Photo courtesy of Amit Peled
Cellist Amit Peled has found a deep and sonorous connection to his Judaism through his instrument and in his near total immersion in the world of music. The Baltimore-based musician explores his duel paths — becoming a renowned cellist and discovering his love of Judaism — in an intimate program he calls “Journey with My Jewishness,” Sept. 13 at the Jewish Community Center of Northern Virginia in Fairfax, where he will be joined by pianist Stefan Petrov.
“It’s a chance to get to know my audience, because when you have 2,000 people in a concert hall you can’t really talk,” he says. I love to explain the pieces and answer questions. I call this program a performance chat.”
Growing up on Kibbutz Yizrael in the Jezreel Valley, Peled was a basketball fanatic. In fourth grade, all the children began learning an instrument. “I picked cello because there was a girl I wanted to get to know, but she would never talk to me,” he says. “My plan was not to be a cellist, but to talk to that girl.”
The cello stuck, the girl didn’t.
He studied in a local music school until another teacher told his parents he had talent and should study in the “big city,” Tel Aviv. At an audition for the top cello teacher in the country, the master teacher told Peled he would have to practice four hours a day.
“That was how much I was playing in a week! It was really outrageous, but I tried my best,” Peled says. “I woke up every morning at 5, practiced, went to school, went to basketball practice and then went to Tel Aviv on the bus for lessons.”

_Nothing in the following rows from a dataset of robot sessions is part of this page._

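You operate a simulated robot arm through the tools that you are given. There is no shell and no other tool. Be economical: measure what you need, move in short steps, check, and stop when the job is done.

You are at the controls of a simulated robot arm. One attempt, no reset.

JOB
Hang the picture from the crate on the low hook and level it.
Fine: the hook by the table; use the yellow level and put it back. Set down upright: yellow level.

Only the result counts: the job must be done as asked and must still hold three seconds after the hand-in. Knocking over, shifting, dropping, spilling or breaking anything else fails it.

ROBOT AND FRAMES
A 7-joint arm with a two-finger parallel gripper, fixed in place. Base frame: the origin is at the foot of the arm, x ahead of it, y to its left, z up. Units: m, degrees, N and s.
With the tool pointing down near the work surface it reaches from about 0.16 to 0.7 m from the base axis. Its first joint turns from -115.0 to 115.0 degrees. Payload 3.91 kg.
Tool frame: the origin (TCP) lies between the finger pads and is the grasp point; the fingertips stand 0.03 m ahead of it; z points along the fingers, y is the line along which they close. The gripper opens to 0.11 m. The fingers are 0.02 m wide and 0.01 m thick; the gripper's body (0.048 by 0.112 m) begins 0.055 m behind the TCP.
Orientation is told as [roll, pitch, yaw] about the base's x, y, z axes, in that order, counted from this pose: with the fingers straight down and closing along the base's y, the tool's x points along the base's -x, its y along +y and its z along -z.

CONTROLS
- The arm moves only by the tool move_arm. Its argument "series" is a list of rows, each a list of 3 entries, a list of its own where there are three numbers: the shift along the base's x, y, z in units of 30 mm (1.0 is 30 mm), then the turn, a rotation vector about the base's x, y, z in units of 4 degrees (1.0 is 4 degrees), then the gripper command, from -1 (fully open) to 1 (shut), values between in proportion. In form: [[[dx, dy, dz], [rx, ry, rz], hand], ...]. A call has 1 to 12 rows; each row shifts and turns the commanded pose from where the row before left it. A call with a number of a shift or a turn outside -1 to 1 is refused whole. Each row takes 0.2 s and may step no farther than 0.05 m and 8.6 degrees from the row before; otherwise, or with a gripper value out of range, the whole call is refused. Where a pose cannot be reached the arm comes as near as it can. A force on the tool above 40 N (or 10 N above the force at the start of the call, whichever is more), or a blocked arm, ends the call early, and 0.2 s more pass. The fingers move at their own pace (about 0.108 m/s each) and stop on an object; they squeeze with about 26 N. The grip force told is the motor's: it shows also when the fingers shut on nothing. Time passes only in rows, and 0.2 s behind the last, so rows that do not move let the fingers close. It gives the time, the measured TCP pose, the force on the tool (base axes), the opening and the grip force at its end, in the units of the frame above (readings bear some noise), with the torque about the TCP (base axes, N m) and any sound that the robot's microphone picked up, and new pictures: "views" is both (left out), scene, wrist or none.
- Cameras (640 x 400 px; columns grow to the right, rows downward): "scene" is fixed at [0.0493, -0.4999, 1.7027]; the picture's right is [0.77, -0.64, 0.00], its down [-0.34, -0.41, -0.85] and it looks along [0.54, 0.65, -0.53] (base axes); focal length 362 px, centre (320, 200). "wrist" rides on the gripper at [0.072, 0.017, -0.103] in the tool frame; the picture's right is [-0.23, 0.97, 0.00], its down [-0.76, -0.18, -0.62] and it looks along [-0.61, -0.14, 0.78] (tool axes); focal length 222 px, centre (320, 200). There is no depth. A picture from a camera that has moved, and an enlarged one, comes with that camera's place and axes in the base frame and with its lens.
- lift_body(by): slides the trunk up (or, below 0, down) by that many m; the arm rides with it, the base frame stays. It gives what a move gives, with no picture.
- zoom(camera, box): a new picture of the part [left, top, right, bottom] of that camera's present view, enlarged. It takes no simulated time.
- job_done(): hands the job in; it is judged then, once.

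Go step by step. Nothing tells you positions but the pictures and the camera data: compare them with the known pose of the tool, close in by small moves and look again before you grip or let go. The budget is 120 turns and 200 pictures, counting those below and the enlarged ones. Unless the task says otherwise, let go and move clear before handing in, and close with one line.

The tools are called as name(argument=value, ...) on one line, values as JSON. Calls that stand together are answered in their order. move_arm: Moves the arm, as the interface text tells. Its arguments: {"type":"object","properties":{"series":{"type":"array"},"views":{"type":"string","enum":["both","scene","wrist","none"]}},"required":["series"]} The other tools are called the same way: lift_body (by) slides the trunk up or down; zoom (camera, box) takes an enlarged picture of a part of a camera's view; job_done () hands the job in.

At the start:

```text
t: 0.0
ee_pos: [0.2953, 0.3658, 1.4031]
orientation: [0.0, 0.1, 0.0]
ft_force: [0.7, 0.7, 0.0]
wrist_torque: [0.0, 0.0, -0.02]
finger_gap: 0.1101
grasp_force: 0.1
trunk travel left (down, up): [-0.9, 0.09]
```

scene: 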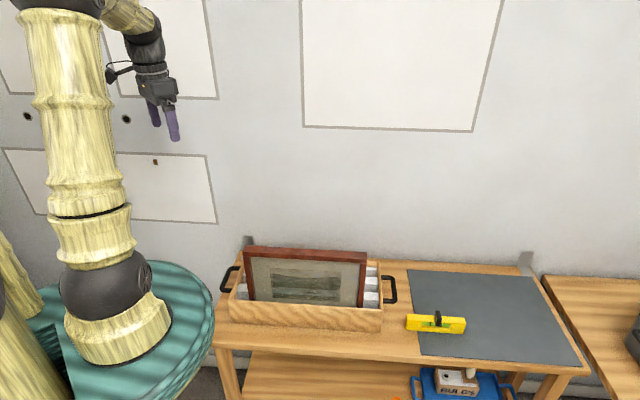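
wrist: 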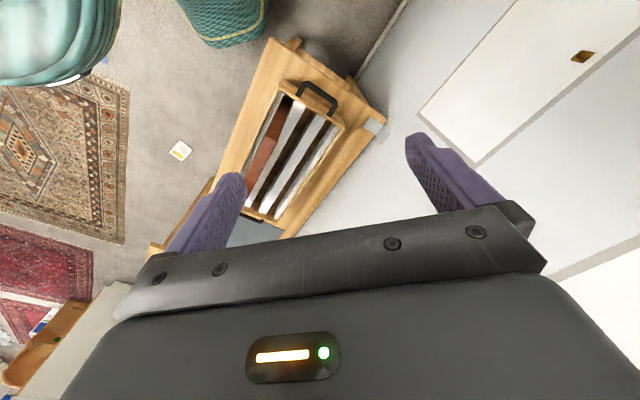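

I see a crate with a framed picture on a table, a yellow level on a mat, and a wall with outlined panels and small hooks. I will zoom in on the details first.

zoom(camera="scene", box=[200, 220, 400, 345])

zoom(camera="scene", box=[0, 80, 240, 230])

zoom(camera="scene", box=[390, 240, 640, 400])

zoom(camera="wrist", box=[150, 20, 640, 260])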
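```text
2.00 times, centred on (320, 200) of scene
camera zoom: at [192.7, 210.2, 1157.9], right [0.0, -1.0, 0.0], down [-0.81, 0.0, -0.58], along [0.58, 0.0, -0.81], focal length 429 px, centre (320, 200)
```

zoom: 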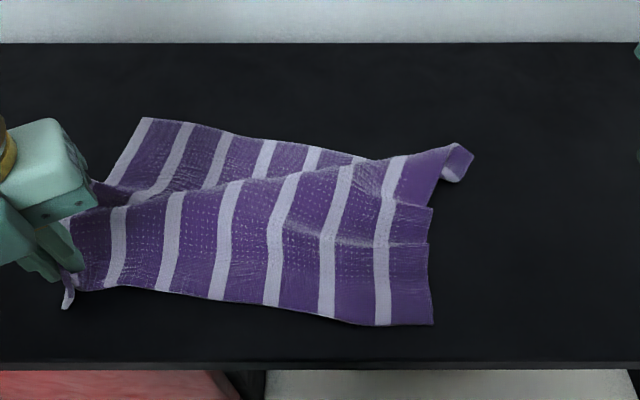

By 16 he began winning music scholarships and realized he had to choose: basketball or cello. “I remember sitting in my room deciding to go with the cello because I thought I would never be tall enough. And here I am: 6’5.”
Like many highly gifted musicians in Israel, Peled did his army service in a unit where he joined the Israel Defense Forces string quartet. “The army uses you for ceremonies and performances and you can at least keep up your level and not ruin your fingers,” he explained. “Age 18 to 21 is a crucial time for a musician. I’m very happy I could give back to my country as a soldier.”
The day of his discharge, he boarded a plane to the United States to take a full scholarship at Yale University.
By the time Peled turned 28, he was a professor of cello at the Peabody Institute of Johns Hopkins University where, at the time, he was even younger than some of his students. These days he juggles a prolific concert career and teaches 15 conservatory students. They even perform and record together as the Peabody Cello Gang.
Some of this narrative is interspersed into Peled’s program next week. “I start with the Hebrew song ‘Eli, Eli,’ [My God, My God],” he says. “That’s the first memory I have of being in the kibbutz and my mother is singing it to me. That song means a lot for me … this song really brought me into music.”
He also plays the Bach Cello Suite, No. 1.
“It’s a monumental piece,” Peled says. “And it’s the first real piece I played for cello. It’s like the story of creation. I recall my first cello lesson at that small music school. The teacher said sit down and play. I laughed; I didn’t know how to hold the cello and I didn’t know how to read music. He said, ‘It doesn’t matter, just try.’ Of course, it was awful.”
The concert also includes Max Bruch’s setting of “Kol Nidrei” and Ernest Bloch’s “From Jewish Life,” but it ends with a work by a non-Jewish composer: Popper’s “Hungarian Rhapsody.” Peled notes that Popper was the greatest cellist of the 19th century and this piece helps him underline the point that the journey that began with “Eli, Eli” and continues with Jewish pieces ends with a piece that champions cello and classical music in general.
“It champions exactly where I found my religion: in music, not in Judaism. I’m very proud to be Israeli and Jewish – I send my kids to a Jewish day school. But if I look inside, what I practice is the religion of music.”
Music, Peled says, is where he finds his spirituality. And while he enjoys studying the weekly Torah portion and attending services, music is how he expresses his most soulful experiences.
“A lot of what we experienced in our history as Jews was oppression. Classical music was a way to express anything you wanted without being offensive because there are no words. This allowed you to live in a society where you weren’t allowed to speak out in any other form,” he says, adding,
“With music, you can say whatever you want and everyone will listen to you.”
“Journey With My Jewishness,” Amit Peled in recital, with Stefan Petrov, Sept. 13, 7 p.m.; Jewish Community Center of Northern Virginia, 8900 Little River Turnpike, Fairfax; tickets $22-$35; call 703-323-0880 or visit jccnv.org.
An amazing cellist and a great repertoire! Just a small correction: David Popper was Jewish, born several meters from the Pinkas Synagogue (Prague). His father, Angelus Popper, was one of the most famous Prague chazzanim in the 19th century (Zigeuner Synagogue and Pinkas Synagogue) and was credited with the most accurate transmission of traditional Prague melodies.